Michael Hidalgo


BeliefSqu-privateI am less concerned than ever about what people who are a part of the Church believe. Allow me to explain why I would say such a thing.

Sure, there are certain core beliefs to which one holds if he or she is follower of Jesus. Beyond those, I am learning the people of God are better off when we are marked by divergent beliefs on the most important social, theological, political and philosophical questions and conversations of our day.

Just so I don’t keep you guessing, I am talking about everything from hell to divorce to same-sex marriage to marijuana (um, I live in Denver) to immigration to the Bible to sexuality. Many think we should take a stand on these and many other issues. However, it’s possible that may not be the best thing we can do.

Many godly and wise men and women have opposing viewpoints with regard to these conversations. These are men and women who could stand alongside one another and recite the Apostle’s Creed with full conviction, but the sad thing is many of them don’t. In fact, they stand far away from one another; separated by immovable boundaries of belief.

Now, allow me to ask you to keep reading – even if you disagree. Please know I am not saying what we believe about certain issues is not important. What I am saying is there is a good chance there is something more important than our beliefs – that being unity. Here are a few reasons I say this …

Forging Pathways Not Building Walls

I’ve seen many congregations who unite first and foremost around common belief. They agree to a doctrinal statement and “toe the line” theologically. What I have learned is churches that do this invariably create “us” and “them” categories. It’s easy to do because we can immediately define who is and who is not like us. As a result, many are kept at a distance and a few make the cut.

We must remember anytime we create boundaries that make joining the life of a faith community difficult we can be assured we are operating differently than Jesus did.

He enjoyed meals with the religious and the sinners. He ate in the homes of the tax collectors who exploited the poor and he ate with the poor who were exploited by the tax collectors. Meals in Jesus’ day spoke toward intimacy and friendship. This teaches us Jesus did not draw boundaries of belief; he forged pathways of relationships so others could flourish.

Belief Is Easy

Of all the things Jesus could have prayed for us, he prayed for “complete unity” (John 17:23). More important than believing the same thing is a willingness to enter deeply into relationships – in all the mess and all the glory they bring. This calls for us to bear with one another, forgive one another, give grace when we fail and cheer each other on when we succeed. It means taking on the attitude of Jesus and living as a humble servant.

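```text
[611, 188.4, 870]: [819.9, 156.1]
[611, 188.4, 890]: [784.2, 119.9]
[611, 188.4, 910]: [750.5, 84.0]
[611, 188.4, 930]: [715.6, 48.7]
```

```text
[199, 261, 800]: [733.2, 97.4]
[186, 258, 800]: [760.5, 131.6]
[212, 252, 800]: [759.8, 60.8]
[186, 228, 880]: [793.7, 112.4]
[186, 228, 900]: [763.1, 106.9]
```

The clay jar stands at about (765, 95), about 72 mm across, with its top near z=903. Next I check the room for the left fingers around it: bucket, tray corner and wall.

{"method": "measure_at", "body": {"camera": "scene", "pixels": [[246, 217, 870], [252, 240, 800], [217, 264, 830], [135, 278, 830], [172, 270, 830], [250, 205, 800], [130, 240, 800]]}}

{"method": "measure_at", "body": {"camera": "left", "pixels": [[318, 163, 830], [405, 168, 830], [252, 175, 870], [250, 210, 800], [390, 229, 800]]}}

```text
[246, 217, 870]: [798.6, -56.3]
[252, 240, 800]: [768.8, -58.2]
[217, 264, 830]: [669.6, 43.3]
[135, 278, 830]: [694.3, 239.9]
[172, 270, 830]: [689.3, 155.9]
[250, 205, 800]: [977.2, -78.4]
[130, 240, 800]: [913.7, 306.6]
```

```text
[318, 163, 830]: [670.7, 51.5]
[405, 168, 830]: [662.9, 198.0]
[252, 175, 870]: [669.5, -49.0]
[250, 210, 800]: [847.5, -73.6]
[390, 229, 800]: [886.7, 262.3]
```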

Living like this would bring greater unity than ever before. Of course, this kind of life is difficult and requires a strong commitment from each us. Maybe this is why we prefer belief; because it’s easy to say we believe something and find others who agree with us. But putting ourselves below one another so we can serve each other is much harder.

Unity Over and Above Belief

If we pursue unity first we will discover we will move beyond “agreeing to disagree.” In fact, our disagreements will fade into the background of our relationships. In pursuing unity with one another we are forced to pursue a deeper relationship with Jesus. And it’s impossible to love Jesus more and not love others more and grow closer to them – regardless of what they believe.

And what if we did this? What would those who are not a part of the Church think of us? What would they think if they saw a group of men and women who practice love, grace, mercy and compassion with one another in the midst of different beliefs? What would it say to our divided world if the people of God did not just tolerate each other, but gathered around the table to break bread and drink wine in communion with God and one another? What would it look like if we, with all of our divergent beliefs and opinions, came together as one? Though this may sound like John Lennon spouting platitudes this is exactly what Jesus prayed for. He prayed to his Father, “… may they be one as we are one” (John 17:22).

The idea of one does not mean everyone being the same or even believing the same things. The idea of being “one” as Jesus said it means that several things existing as one. Just as the Father, Son and Holy Spirit – three are in fact one. This is the prayer of Jesus for us.

It has always puzzled me that many Christians are willing to show kindness to non-Christians, but have a harder time showing that same kindness to another Christian who believes differently. It’s time for this to change, and this means we may have to change what we believe about “complete unity.”

And we ought not wait. For if we can do this we will show others what the life to come will look like when God has renewed, restored, reconciled and redeemed all things. For in that day we will all at last live deeply connected to the heart of God in complete unity. And the good news is we do not have to wait for that day – we can do that now.

So maybe I am concerned with what people who are a part of the Church believe. With that said, my greatest concern is that together we believe that “complete unity” will be the most important thing.